__EXERCISE__
Search the listing below for the word "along" and copy each line that holds it.

## BEGIN GIVEN DATA

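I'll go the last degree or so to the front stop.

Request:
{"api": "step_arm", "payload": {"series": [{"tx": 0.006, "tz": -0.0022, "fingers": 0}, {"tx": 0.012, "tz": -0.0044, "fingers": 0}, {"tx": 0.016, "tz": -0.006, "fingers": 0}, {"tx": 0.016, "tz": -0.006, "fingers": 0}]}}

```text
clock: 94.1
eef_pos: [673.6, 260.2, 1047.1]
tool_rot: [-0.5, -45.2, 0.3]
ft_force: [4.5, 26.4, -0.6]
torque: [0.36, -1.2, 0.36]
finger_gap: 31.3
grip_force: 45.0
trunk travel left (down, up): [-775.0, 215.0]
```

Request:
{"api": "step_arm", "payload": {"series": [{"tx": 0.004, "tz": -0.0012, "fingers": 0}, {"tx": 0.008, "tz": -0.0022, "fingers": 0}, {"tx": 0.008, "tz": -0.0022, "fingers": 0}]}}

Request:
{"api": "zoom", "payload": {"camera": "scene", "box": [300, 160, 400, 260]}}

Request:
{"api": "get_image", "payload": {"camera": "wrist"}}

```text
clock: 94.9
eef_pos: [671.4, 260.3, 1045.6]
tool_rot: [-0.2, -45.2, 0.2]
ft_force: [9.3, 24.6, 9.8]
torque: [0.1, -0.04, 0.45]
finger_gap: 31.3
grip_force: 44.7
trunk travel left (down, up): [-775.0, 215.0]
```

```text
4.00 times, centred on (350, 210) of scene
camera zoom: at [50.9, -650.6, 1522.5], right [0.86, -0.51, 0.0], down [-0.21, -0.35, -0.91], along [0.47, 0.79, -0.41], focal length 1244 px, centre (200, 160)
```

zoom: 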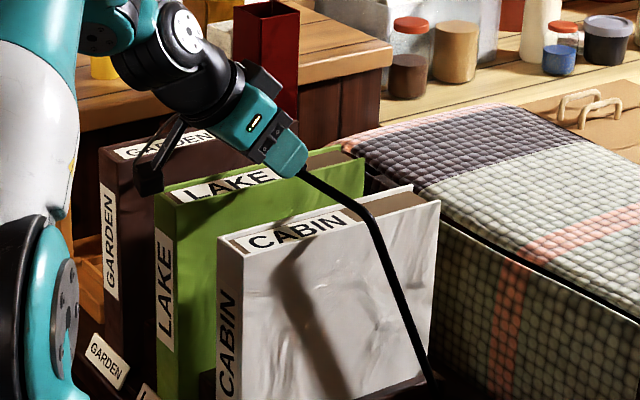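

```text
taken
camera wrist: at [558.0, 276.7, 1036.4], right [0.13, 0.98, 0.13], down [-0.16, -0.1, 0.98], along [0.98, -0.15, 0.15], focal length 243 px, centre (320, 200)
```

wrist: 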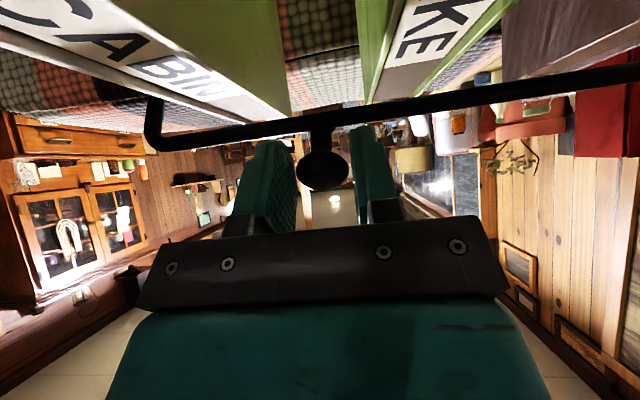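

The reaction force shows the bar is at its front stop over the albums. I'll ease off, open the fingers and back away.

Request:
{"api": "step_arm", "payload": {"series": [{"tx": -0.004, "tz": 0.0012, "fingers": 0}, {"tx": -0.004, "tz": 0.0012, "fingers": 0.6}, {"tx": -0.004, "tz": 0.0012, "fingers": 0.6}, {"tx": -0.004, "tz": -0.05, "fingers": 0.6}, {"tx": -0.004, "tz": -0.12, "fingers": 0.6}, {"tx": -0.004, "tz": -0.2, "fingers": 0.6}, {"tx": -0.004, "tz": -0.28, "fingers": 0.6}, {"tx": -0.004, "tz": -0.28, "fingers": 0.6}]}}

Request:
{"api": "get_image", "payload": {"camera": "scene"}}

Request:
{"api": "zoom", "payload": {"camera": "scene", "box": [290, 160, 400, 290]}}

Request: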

## END GIVEN DATA

__ANSWER TO THIS PROBLEM__
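camera zoom: at [50.9, -650.6, 1522.5], right [0.86, -0.51, 0.0], down [-0.21, -0.35, -0.91], along [0.47, 0.79, -0.41], focal length 1244 px, centre (200, 160)
camera wrist: at [558.0, 276.7, 1036.4], right [0.13, 0.98, 0.13], down [-0.16, -0.1, 0.98], along [0.98, -0.15, 0.15], focal length 243 px, centre (320, 200)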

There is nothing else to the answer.